Winding down his visit to Asia, President Donald Trump repeatedly praised Philippine President Rodrigo Duterte, called him by his first name, and shared a joke with him about the media and even complimented Manila's weather.
What he did not do was what many of his predecessors made a point of doing while abroad: publicly highlight human rights abuses.
Duterte has overseen a bloody drug war that has featured extra-judicial killings.
But during brief remarks to reporters, Trump said he and Duterte have "had a great relationship," and he avoided questions about whether he'd raise human rights concerns with the Filipino leader during a private meeting on the sidelines of a summit of Southeast Asian leaders.
The White House later said the two leaders discussed ISIS, illegal drugs and trade during the 40-minute meeting.
Press Secretary Sarah Huckabee Sanders said human rights came up "briefly" in the context of the Philippines' fight against illegal drugs, but she did not say if Trump was critical of Duterte's program.
That appeared to conflict with the Filipino version of the meeting. Harry Roque, a spokesman for Duterte, said: "There was no mention of human rights. There was no mention of killings. There was only a rather lengthy discussion of the Philippine war on drugs with President Duterte doing most of the explaining."

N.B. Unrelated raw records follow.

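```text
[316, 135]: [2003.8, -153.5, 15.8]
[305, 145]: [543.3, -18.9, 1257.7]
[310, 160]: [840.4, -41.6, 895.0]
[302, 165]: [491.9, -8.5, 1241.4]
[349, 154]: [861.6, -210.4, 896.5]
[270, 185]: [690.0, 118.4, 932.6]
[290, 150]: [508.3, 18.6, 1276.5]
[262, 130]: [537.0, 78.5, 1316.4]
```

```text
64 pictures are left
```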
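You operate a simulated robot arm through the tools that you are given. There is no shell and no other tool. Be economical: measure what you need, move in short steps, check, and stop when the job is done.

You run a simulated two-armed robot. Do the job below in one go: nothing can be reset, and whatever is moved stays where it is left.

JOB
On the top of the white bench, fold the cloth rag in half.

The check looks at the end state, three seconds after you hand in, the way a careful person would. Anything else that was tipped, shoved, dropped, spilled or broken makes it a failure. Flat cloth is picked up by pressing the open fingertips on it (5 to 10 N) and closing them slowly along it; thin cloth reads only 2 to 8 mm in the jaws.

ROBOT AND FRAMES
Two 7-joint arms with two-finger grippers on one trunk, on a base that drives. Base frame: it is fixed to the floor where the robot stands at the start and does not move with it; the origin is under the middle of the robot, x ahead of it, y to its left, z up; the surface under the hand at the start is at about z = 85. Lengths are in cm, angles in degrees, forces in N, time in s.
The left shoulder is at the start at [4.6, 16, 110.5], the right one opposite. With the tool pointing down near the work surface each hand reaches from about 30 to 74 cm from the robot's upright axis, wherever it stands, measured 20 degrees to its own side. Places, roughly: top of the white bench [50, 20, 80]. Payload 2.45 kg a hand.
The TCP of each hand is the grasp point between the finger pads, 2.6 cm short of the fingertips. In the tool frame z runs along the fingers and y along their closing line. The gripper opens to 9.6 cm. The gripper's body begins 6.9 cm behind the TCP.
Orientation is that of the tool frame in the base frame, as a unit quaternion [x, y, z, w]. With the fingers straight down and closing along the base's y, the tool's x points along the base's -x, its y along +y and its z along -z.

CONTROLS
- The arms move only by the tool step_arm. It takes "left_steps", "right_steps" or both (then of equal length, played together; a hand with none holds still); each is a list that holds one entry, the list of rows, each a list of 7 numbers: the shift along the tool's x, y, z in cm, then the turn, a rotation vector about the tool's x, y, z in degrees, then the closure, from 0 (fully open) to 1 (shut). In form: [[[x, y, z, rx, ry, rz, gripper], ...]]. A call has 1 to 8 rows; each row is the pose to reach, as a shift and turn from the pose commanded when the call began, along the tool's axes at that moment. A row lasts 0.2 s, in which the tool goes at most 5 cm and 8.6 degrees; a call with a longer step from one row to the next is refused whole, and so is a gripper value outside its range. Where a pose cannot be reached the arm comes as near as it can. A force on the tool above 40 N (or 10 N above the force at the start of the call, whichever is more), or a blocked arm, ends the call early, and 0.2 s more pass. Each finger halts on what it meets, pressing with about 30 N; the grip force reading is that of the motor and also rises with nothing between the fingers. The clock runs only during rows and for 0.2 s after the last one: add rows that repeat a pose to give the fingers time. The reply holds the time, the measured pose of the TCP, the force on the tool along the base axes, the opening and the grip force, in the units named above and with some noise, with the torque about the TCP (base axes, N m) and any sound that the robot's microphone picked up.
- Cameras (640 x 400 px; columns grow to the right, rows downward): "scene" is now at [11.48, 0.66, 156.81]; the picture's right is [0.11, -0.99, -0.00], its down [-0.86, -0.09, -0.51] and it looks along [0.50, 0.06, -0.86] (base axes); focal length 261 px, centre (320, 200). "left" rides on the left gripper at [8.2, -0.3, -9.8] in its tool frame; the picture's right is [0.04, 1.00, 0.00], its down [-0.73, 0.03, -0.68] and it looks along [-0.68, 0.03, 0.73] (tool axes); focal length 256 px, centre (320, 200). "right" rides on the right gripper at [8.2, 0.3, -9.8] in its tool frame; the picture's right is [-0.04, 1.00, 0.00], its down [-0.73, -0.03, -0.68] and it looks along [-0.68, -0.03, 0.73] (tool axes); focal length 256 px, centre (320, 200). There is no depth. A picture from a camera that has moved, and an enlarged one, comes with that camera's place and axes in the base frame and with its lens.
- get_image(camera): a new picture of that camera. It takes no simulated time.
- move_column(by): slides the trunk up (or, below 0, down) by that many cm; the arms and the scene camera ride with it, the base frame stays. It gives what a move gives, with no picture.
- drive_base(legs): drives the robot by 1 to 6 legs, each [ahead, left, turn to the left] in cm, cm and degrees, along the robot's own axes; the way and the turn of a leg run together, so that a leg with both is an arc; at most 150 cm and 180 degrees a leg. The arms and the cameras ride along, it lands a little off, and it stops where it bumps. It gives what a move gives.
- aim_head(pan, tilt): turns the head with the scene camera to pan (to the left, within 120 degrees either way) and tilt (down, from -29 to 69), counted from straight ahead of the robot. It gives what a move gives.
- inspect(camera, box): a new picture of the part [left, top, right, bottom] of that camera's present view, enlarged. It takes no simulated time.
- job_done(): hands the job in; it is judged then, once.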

Despite all that, they later issued a joint statement saying that "the two sides underscored that human rights and the dignity of human life are essential, and agreed to continue mainstreaming the human rights agenda in their national programs."
Duterte's war on drugs has alarmed human rights advocates around the world who say it has allowed police officers and vigilantes to ignore due process and to take justice into their own hands.
Government officials estimate that well over 3,000 people, mostly drug users and dealers, have died in the ongoing crackdown. Human rights groups believe the victim total is far higher, perhaps closer to 9,000.
In Manila for the Association of Southeast Asian Nations conference, Trump looked to strengthen ties with Pacific Rim allies, aiming to strike one-on-one trade deals rather than multinational trade agreements, and increase pressure on North Korea to abandon its nuclear program.